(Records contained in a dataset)
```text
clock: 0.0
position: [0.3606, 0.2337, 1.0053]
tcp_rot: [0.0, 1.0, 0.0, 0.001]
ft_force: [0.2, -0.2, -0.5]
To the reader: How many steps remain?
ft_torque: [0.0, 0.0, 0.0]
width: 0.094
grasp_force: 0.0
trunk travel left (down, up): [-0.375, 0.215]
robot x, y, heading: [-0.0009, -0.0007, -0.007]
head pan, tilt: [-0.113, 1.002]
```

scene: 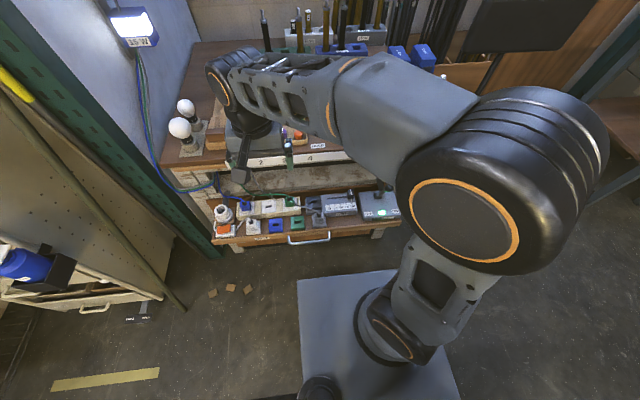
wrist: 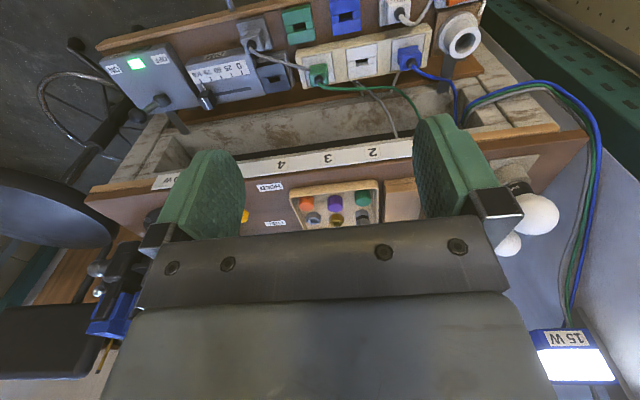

--

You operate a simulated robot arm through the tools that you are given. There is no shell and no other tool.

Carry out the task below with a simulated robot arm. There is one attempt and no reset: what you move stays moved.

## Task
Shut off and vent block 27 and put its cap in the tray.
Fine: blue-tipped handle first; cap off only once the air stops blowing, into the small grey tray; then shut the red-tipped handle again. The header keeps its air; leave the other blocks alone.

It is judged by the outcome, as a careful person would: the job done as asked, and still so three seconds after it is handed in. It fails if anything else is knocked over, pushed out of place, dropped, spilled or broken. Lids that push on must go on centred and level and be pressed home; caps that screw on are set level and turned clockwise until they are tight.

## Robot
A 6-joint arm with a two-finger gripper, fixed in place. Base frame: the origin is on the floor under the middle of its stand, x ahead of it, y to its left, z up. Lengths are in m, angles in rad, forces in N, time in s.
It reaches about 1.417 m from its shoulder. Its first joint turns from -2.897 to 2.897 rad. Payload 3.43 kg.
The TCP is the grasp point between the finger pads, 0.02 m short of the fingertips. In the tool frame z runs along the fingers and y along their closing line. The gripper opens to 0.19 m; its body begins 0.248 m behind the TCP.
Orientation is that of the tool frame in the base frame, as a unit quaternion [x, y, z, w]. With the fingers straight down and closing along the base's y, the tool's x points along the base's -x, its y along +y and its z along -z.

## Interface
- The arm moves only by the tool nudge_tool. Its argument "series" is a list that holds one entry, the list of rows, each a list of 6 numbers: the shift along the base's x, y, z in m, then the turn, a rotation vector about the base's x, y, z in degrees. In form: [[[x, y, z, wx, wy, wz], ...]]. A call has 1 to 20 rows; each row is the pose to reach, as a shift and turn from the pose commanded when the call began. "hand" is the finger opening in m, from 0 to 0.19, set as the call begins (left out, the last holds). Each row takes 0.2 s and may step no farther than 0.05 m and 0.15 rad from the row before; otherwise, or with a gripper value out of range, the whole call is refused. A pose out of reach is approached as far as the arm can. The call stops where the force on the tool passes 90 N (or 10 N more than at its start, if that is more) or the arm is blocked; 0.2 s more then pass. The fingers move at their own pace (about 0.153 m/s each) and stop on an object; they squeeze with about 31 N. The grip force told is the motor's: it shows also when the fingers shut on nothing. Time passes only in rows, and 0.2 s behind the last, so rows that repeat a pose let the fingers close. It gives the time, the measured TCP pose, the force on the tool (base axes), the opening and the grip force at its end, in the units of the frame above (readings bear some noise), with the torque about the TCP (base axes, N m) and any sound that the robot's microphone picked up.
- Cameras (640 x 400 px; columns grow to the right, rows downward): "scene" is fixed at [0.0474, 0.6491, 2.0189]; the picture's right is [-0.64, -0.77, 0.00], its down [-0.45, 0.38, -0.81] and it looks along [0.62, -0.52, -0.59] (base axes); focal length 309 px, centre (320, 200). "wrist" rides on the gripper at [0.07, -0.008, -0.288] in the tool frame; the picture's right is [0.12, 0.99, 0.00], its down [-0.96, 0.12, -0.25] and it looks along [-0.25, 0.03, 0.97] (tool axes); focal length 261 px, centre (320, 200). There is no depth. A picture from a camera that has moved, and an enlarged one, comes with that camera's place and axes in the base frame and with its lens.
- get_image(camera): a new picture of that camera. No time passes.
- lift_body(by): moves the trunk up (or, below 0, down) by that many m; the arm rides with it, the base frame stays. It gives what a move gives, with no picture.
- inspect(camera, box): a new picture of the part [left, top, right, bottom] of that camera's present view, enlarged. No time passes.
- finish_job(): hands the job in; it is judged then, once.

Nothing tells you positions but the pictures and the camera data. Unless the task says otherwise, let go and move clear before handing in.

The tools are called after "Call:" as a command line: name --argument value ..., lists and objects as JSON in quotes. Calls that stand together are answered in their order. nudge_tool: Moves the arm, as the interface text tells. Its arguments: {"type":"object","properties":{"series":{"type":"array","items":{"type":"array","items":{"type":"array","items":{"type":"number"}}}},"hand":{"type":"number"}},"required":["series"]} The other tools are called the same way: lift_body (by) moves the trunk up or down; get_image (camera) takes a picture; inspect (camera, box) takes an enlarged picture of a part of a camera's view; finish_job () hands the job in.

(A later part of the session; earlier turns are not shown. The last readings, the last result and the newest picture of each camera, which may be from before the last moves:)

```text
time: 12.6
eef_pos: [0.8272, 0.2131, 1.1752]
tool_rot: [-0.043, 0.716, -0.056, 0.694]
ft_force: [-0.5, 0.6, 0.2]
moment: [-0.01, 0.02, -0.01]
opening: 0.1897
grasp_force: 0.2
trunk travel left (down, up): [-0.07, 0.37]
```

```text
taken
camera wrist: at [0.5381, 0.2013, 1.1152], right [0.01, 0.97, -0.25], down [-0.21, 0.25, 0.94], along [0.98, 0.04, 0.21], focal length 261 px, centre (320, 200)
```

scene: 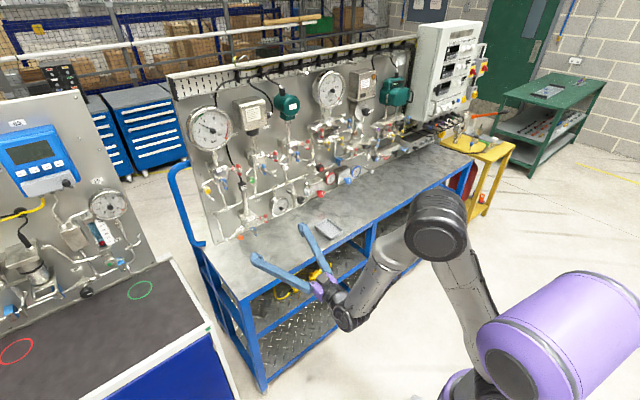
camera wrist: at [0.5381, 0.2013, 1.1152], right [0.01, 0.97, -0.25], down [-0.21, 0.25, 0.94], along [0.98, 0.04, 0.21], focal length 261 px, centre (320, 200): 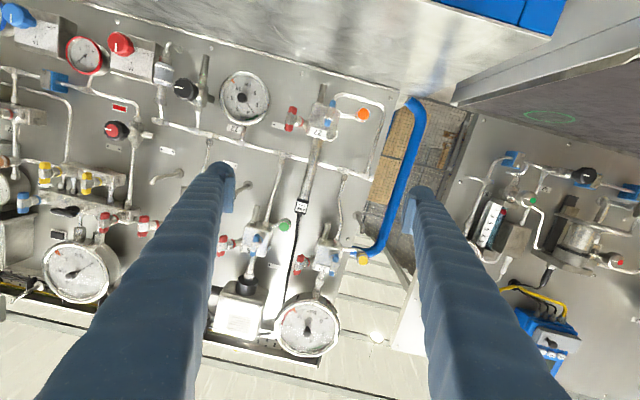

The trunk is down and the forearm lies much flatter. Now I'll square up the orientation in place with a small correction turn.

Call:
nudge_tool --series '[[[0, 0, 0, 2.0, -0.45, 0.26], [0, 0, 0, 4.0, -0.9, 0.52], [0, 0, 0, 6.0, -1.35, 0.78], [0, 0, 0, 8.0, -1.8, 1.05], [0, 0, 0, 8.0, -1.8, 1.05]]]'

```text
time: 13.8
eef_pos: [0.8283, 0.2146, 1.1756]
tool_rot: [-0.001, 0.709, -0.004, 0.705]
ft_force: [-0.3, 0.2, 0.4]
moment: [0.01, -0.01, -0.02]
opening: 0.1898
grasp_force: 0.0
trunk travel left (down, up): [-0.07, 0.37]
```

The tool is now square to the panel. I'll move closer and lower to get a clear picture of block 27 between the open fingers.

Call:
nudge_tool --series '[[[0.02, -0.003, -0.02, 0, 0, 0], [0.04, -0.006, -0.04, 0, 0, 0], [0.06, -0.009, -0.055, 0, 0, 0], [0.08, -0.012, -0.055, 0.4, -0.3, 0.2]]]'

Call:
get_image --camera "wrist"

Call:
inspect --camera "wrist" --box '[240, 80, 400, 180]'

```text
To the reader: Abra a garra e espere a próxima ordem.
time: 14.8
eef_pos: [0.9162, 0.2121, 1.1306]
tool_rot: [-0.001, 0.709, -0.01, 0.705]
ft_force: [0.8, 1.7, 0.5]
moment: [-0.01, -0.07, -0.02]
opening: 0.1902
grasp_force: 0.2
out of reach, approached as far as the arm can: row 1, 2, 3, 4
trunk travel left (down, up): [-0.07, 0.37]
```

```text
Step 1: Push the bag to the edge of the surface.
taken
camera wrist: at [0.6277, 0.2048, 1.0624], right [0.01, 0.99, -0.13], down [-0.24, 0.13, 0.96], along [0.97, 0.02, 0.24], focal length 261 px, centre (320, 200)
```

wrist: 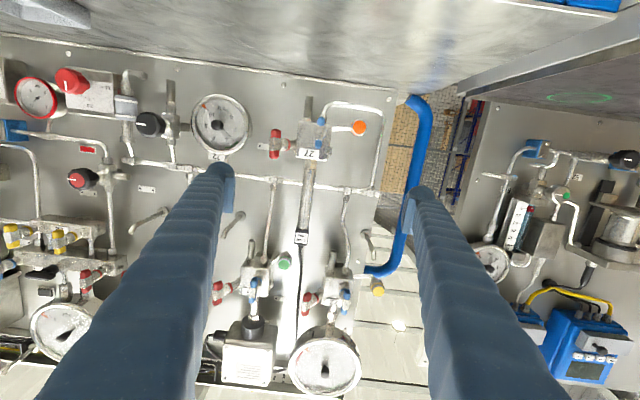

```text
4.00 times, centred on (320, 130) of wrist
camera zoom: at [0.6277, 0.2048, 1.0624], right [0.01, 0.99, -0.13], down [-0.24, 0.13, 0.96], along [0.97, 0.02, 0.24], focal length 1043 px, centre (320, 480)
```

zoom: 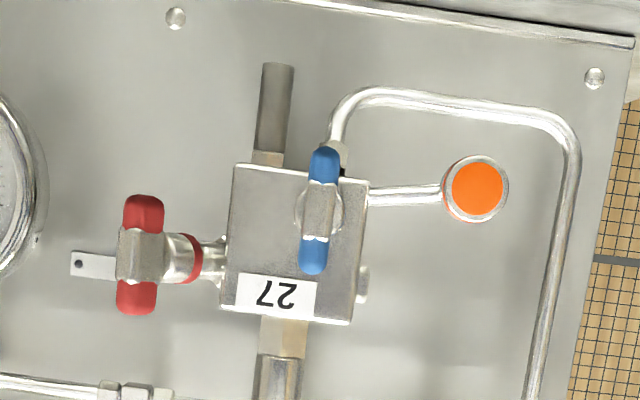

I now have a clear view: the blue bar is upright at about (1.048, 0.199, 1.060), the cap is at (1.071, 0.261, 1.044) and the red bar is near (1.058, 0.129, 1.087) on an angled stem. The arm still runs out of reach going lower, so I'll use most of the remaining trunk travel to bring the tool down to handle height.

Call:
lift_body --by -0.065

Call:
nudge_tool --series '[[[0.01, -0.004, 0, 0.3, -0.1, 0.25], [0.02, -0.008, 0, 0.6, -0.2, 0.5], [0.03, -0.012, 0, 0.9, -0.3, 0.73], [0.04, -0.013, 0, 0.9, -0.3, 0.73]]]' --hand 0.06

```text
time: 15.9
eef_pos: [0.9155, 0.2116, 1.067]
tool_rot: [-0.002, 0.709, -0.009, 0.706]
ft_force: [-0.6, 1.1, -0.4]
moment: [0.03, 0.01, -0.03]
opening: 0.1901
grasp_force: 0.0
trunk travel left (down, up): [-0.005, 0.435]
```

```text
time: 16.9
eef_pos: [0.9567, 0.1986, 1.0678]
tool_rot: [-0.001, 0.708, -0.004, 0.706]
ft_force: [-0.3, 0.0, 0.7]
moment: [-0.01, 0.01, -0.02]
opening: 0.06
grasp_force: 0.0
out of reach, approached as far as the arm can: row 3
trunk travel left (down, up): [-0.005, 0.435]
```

> _EXERCISE DESCRIPTION_: Print, from the entries above, the line with "Shut off and", the line with "Fine: blue-tipped handle" and all lines between them, exactly and with nothing else.

> _ANSWER_:
Shut off and vent block 27 and put its cap in the tray.
Fine: blue-tipped handle first; cap off only once the air stops blowing, into the small grey tray; then shut the red-tipped handle again. The header keeps its air; leave the other blocks alone.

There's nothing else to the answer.